The Perfectionism Problem on Social Media

We have heard so many times about how the perfectionism on social media is harming our mental health. It’s to the point that people are getting plastic surgery to look like Instagram filters. It’s a serious problem and there is thankfully a movement to combat it with the realities of their life, and I frankly love seeing the mess of these people’s lives. That is more relatable than any perfect home, face or vacation could ever be.

But there is another side of the perfectionism problem. There are the social media professionals on the back end that are working to make sure every single detail of a post, response, etc is the epitome of perfect, and it’s just as dangerous to their mental health.

Perfectionism is Not Attainable

When I picked up crochet, I heard about a tradition where the Amish purposefully put a mistake in all of their projects because only God is perfect. So now when I make non-fatal mistakes on my projects, I remind myself of this tradition and just let it go.

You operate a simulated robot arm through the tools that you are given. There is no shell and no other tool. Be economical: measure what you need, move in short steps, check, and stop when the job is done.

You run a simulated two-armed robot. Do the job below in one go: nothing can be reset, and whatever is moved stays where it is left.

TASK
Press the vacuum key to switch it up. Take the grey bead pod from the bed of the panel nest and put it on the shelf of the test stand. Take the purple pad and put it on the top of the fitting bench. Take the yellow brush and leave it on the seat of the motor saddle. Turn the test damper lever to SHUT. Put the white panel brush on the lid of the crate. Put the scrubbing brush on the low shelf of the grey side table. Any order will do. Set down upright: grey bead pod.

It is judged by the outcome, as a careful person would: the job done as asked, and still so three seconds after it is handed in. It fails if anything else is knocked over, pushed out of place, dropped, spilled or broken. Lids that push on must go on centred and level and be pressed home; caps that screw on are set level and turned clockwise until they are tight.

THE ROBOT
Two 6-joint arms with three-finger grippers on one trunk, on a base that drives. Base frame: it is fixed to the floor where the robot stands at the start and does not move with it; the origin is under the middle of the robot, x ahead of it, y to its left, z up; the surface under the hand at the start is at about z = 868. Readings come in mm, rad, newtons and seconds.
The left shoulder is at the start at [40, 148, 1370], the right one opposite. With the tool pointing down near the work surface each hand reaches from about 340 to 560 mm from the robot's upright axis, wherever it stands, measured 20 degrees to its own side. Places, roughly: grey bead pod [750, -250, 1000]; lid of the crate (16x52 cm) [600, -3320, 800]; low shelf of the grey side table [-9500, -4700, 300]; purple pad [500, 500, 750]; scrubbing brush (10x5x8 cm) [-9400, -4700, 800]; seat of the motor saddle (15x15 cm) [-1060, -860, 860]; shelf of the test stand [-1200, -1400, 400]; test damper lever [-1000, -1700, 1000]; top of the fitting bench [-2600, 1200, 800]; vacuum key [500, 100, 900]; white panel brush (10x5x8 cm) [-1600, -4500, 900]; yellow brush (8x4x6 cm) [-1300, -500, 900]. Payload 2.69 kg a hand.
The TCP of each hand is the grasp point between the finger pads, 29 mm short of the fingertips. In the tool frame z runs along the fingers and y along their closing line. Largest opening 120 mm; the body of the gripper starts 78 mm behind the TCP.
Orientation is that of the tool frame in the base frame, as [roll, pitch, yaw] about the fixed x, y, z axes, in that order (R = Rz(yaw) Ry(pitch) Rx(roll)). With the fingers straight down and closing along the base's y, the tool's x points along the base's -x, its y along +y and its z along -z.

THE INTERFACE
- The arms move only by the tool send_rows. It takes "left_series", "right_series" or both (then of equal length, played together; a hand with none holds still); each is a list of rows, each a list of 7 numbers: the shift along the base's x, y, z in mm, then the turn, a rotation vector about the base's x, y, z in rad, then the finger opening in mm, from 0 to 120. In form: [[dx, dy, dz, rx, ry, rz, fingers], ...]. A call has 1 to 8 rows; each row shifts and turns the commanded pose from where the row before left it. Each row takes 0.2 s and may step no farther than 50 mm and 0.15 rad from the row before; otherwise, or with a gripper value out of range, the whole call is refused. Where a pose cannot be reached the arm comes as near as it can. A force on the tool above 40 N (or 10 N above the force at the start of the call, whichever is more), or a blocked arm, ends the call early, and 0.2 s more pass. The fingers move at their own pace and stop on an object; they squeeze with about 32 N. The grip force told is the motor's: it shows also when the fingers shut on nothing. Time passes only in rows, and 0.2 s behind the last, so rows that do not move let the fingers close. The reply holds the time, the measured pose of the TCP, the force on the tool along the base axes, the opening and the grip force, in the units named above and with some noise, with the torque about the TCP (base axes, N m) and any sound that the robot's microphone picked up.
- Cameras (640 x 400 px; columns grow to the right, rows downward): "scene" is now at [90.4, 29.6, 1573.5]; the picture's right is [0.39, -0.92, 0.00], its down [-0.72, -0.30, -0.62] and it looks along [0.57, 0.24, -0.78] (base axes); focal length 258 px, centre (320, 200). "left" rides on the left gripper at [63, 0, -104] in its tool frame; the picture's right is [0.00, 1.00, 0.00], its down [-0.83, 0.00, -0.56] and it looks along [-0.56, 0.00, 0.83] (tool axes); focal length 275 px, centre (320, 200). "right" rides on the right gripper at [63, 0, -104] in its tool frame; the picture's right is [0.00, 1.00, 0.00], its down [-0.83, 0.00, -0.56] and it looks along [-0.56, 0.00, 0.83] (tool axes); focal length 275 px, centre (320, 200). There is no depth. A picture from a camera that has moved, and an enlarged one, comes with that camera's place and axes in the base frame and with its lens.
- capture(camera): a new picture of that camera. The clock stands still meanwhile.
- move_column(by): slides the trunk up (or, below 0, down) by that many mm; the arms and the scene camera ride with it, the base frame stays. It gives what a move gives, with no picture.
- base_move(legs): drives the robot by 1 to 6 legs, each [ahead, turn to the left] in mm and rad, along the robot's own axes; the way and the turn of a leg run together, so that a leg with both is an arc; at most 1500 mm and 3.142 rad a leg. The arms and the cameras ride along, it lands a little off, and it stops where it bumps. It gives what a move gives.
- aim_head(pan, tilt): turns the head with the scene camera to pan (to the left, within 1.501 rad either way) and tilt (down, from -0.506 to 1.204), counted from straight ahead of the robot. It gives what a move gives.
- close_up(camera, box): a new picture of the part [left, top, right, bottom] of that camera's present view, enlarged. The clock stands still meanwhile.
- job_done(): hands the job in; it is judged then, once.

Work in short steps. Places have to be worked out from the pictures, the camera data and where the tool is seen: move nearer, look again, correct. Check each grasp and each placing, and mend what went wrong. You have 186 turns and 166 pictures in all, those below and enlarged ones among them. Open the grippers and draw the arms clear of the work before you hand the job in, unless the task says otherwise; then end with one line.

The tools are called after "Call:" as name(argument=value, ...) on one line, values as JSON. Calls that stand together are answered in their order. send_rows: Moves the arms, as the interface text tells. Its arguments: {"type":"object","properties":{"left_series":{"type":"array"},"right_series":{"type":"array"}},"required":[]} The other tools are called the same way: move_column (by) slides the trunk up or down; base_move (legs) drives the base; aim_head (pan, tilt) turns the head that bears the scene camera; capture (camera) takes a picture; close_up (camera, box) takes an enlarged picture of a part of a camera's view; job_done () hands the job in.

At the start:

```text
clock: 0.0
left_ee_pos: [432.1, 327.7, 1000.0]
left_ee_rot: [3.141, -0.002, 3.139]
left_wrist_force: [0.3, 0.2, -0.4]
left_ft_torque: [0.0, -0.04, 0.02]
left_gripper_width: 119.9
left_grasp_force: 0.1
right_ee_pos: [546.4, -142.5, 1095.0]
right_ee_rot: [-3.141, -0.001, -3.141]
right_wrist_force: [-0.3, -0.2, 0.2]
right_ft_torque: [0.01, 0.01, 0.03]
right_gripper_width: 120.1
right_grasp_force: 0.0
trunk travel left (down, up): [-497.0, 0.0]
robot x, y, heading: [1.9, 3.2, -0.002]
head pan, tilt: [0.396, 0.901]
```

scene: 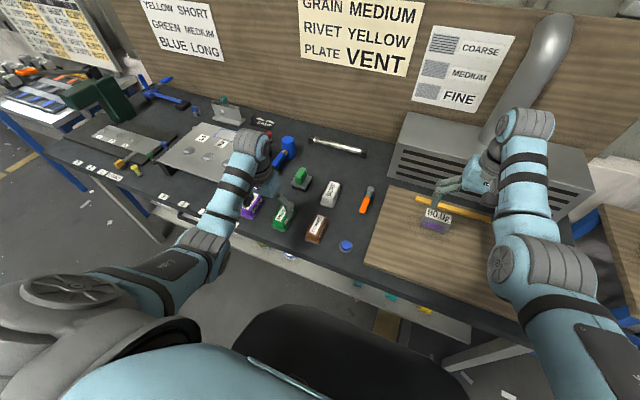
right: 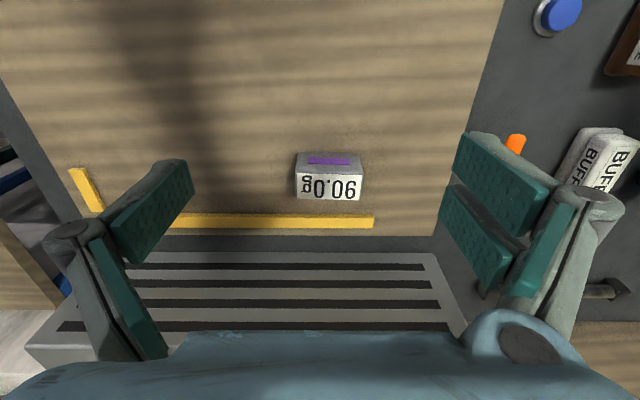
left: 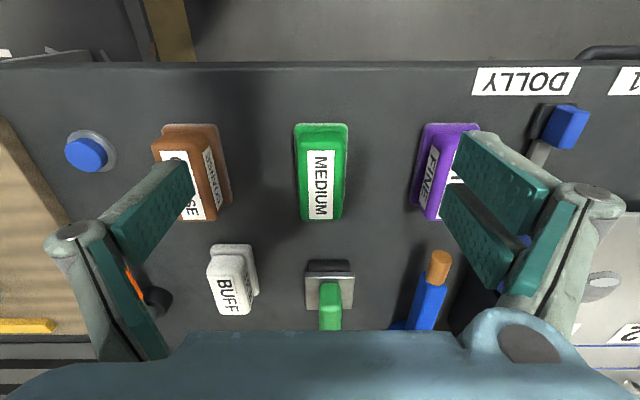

The same should be true on social media. We are human beings with flaws. We will never get every single aspect of our jobs perfect. Sometimes it’s better to just let some parts of your work be a little less than optimal.

Sounds strange right?

But here’s the thing: If you obsess over every little thing, then each post is going to take an obscenely long time to create and you won’t be able to get the necessary volume of posts out. So you have to weigh what’s worth waiting for and what’s not. Then take notes on how you can make it better for next time. And finally, you have to let it go. I know. This last step is hard for me too.

Perfectionism is the Enemy of Engagement

Have you ever obsessed over a post and then gotten no engagement? It’s a real downer, right? There are usually a couple reasons why.

The first is that you edited the human right out of it. The commitment to perfectionism usually makes people go over a post entirely too many times and it ends up sounding like something no one would say. If it’s something no one would say, then no one is going to be responsive to the post. I’m not saying don’t edit your post. I’m saying know the line between editing and over-editing.

The other reason is that it’s too perfect. Yes, that’s a thing. People relate to vulnerabilities and true human moments. Making sure every little thing is exactly so (like the a gorgeous picture that is almost unreal) makes you a little less vulnerable and turns fans off. It’s like trying to show your very best self every time you are with a friend. Is that person truly your friend if all they know is your very best self? No. To create that connection, you need to show your flaws and who you really are from time to time. Creating a connection with your fans is no different.

Those who work in social media tend to be overly type-A and are constantly pursuing that perfection. That is sometimes good, but it’s more often very bad.

If you want to last, feel comfortable with not having everything exactly the way you want it and learn to let it go. Otherwise, stress and burn out will definitely do a number on you.